Start of Text section
Asylum Seekers, Refugees Stranded in Indonesia's Immigration Detention Centers
Jakarta. According to the United Nations refugee agency, the UNHCR, by the middle of last year more than 65.5 million people around the world have been forced to leave their home to escape war, persecution or natural disaster.
Some of them are now stranded in Indonesia and have been sheltering at immigration detention centers, in prisons opened up by the authorities or forced to sleep it rough out on the streets.
The UNHCR office in Jakarta calculated there are now more than 14,000 asylum seekers and refugees from 54 countries stranded in Indonesia, waiting for the agency to help them find asylum in other countries.
Indonesia is not party to the United Nations Convention 1951 on Refugee, but the UNHCR has been allowed to operate in the country since 1979, during the height of the Vietnamese boat people crisis.
Even though asylum seekers and refugees can transit in Indonesia, they are not allowed to work due to immigration rules.
It can take a long time for asylum seekers to get resettlement in a new country once they have registered with the local UNHCR office — the fastest is four years according to the agency's records — and many of them succumb to the harsh conditions of living in transit.
End of Text section
Start of Data excerpt
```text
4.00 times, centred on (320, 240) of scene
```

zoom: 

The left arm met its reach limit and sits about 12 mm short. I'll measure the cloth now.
End of Data excerpt
* **Exercises to complete**
1: Please copy out the portion of the text section from "The UNHCR office" to "in other countries." without changes.
2: Go on with the text section that begins "Asylum Seekers, Refugees" from its last line.

* **Answers provided**
1:
The UNHCR office in Jakarta calculated there are now more than 14,000 asylum seekers and refugees from 54 countries stranded in Indonesia, waiting for the agency to help them find asylum in other countries.

2:
Some asylum seekers and refugees in Indonesia have now sought shelter at immigration detention centers, including one in Kalideres in the west of the capital Jakarta.
These immigration detention centers are meant for foreign nationals who violate Indonesia's immigration laws.
Nevertheless, the centers have opened their doors to asylum seekers and refugees, but they are fast running out of space.
The detention center in Kalideres, with a maximum capacity of 120 people, currently houses 155 asylum seekers, 69 refugees and a handful of foreigners who had overstayed their visa.
A 25-year-old asylum seeker from Afghanistan, Faridullah Zazai, told the Jakarta Globe that he and his friends wanted to go to the detention center "to get a better shelter."
The Kalideres immigration detention center has so far refused their repeated requests to be allowed in.
"The immigration detention center is created as a temporary shelter for foreign nationals who break our immigration rules, not to accommodate asylum seekers or refugees," said Morina, the head of the Jakarta Immigration Detention Center, on Jan. 9.
"Immigration detention centers are for foreign nationals who violate immigration rules — overstaying, having no passport or visa or misusing their visa," said Agung Sampurno, a spokesman from the immigration directorate general at the Justice and Human Rights Ministry.
Since early January, around 50 people, including children, from Afghanistan, Sudan and Somalia have been forced to live on the roadside in front of the Kalideres detention center, after it ran out of space for more refugees.
Cramped Living Space
Even if they finally find shelter inside a detention center, these asylum seekers still have to deal with a cramped living space and lack of facilities.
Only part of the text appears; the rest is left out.